---- Input rows

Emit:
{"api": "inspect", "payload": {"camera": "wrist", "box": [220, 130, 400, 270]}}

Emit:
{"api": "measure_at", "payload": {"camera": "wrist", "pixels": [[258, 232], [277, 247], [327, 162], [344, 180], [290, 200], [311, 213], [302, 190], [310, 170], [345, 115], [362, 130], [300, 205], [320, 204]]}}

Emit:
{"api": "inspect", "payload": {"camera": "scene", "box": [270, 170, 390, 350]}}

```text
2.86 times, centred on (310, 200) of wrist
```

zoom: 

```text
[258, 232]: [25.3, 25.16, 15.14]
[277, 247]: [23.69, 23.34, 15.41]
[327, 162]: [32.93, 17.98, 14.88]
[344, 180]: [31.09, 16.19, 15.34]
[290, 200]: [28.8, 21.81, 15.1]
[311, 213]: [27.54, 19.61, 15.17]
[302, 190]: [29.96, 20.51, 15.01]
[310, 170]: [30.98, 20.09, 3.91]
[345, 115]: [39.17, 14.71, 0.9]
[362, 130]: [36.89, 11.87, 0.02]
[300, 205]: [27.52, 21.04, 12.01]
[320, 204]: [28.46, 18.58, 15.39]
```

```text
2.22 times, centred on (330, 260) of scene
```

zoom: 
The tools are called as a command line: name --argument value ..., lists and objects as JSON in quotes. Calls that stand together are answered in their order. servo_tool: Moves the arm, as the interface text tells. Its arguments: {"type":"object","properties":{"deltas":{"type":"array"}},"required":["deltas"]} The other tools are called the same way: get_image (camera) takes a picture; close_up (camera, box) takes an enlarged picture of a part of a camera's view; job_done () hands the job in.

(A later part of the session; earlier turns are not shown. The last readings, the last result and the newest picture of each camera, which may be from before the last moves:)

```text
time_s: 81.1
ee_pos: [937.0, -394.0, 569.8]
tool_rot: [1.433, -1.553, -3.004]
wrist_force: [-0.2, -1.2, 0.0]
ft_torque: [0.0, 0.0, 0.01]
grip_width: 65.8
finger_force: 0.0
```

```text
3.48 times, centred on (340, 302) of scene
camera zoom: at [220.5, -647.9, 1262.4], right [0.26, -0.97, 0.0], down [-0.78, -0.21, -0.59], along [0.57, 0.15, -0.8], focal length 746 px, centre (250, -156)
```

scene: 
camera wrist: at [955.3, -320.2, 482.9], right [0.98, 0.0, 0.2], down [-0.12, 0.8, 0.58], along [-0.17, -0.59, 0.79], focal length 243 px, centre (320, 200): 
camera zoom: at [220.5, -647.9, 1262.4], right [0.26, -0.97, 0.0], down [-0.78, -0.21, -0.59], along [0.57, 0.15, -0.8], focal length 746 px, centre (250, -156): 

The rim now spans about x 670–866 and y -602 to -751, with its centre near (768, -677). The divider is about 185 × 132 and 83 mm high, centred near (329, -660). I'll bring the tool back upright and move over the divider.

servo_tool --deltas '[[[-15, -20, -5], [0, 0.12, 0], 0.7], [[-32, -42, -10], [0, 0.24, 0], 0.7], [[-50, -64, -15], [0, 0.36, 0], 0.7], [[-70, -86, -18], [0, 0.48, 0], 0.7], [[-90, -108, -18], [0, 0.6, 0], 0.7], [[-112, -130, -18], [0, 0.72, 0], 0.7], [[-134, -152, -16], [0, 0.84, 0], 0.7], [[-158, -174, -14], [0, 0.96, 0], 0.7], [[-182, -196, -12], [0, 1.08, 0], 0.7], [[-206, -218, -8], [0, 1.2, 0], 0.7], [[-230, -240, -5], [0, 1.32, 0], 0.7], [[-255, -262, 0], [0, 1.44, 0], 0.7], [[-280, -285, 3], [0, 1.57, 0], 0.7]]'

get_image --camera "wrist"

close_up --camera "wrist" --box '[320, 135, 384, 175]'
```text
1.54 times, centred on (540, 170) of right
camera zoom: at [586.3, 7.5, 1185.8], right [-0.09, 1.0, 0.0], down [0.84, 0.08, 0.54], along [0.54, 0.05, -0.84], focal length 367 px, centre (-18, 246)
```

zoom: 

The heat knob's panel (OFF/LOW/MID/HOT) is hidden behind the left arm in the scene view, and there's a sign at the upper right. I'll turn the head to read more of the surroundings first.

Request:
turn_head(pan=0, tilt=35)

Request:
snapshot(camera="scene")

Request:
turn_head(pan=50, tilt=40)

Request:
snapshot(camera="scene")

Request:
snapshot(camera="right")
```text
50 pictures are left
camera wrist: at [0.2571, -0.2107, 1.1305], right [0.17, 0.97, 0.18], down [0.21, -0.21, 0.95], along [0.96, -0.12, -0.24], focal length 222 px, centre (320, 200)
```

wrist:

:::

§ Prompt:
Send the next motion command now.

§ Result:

--------

§ Prompt:
Which lines of the data include "part"? Copy each of them.

§ Result:
The tools are called as a command line: name --argument value ..., lists and objects as JSON in quotes. Calls that stand together are answered in their order. servo_tool: Moves the arm, as the interface text tells. Its arguments: {"type":"object","properties":{"deltas":{"type":"array"}},"required":["deltas"]} The other tools are called the same way: get_image (camera) takes a picture; close_up (camera, box) takes an enlarged picture of a part of a camera's view; job_done () hands the job in.
(A later part of the session; earlier turns are not shown. The last readings, the last result and the newest picture of each camera, which may be from before the last moves:)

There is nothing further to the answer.